> **SHORT PROBLEM**
Only the lines from the start up to and including the line containing "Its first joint" should be repeated, word for word.

>> begin DATA SEGMENT

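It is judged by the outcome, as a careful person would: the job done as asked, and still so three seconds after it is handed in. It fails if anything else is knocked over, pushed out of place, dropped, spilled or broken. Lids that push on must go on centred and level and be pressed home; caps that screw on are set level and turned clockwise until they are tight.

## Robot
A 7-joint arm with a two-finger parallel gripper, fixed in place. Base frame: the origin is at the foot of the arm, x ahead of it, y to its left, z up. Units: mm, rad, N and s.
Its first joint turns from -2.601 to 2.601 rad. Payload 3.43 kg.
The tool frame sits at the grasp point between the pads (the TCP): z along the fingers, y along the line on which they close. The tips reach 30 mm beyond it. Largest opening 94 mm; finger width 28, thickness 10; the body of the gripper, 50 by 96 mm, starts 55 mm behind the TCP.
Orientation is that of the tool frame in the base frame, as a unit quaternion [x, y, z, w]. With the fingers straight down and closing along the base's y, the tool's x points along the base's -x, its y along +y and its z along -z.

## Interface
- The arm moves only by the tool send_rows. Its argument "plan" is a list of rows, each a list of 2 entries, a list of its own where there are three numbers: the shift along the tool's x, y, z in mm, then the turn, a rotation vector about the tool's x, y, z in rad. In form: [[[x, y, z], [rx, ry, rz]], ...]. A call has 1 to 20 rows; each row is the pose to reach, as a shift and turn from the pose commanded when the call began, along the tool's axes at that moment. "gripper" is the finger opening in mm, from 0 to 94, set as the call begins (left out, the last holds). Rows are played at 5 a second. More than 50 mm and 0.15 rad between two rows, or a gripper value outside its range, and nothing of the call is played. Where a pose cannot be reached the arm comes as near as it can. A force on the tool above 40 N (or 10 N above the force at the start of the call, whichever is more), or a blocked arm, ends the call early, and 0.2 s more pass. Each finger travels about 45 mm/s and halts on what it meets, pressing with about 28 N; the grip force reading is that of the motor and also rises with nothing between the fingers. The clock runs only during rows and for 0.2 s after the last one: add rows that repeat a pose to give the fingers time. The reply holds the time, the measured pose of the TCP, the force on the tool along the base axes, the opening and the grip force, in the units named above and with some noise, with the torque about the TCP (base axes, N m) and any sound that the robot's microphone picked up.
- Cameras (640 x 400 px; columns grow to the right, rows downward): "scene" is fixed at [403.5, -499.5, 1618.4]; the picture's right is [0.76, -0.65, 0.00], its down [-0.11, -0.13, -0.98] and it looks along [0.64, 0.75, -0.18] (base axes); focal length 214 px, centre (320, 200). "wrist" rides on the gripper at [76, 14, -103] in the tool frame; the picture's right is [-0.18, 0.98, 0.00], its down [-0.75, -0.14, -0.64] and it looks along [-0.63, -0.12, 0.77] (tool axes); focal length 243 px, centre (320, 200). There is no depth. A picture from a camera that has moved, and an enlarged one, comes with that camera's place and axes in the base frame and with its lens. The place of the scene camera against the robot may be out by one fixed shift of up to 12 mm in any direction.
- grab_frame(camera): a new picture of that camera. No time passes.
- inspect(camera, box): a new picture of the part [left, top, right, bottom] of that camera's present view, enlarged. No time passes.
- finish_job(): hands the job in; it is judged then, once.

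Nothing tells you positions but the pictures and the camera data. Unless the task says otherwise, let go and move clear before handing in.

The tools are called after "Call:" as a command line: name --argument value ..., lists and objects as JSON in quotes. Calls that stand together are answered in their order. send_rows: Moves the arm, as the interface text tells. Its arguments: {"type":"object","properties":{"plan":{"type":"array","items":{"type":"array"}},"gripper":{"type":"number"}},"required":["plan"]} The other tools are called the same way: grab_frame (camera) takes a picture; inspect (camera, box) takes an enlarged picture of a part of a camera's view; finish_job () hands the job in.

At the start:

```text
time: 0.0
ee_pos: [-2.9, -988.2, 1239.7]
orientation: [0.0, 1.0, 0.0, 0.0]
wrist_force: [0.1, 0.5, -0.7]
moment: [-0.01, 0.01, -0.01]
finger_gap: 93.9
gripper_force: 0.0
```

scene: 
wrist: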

>> end DATA SEGMENT

> **RESULT OF THE EXERCISE**
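It is judged by the outcome, as a careful person would: the job done as asked, and still so three seconds after it is handed in. It fails if anything else is knocked over, pushed out of place, dropped, spilled or broken. Lids that push on must go on centred and level and be pressed home; caps that screw on are set level and turned clockwise until they are tight.

## Robot
A 7-joint arm with a two-finger parallel gripper, fixed in place. Base frame: the origin is at the foot of the arm, x ahead of it, y to its left, z up. Units: mm, rad, N and s.
Its first joint turns from -2.601 to 2.601 rad. Payload 3.43 kg.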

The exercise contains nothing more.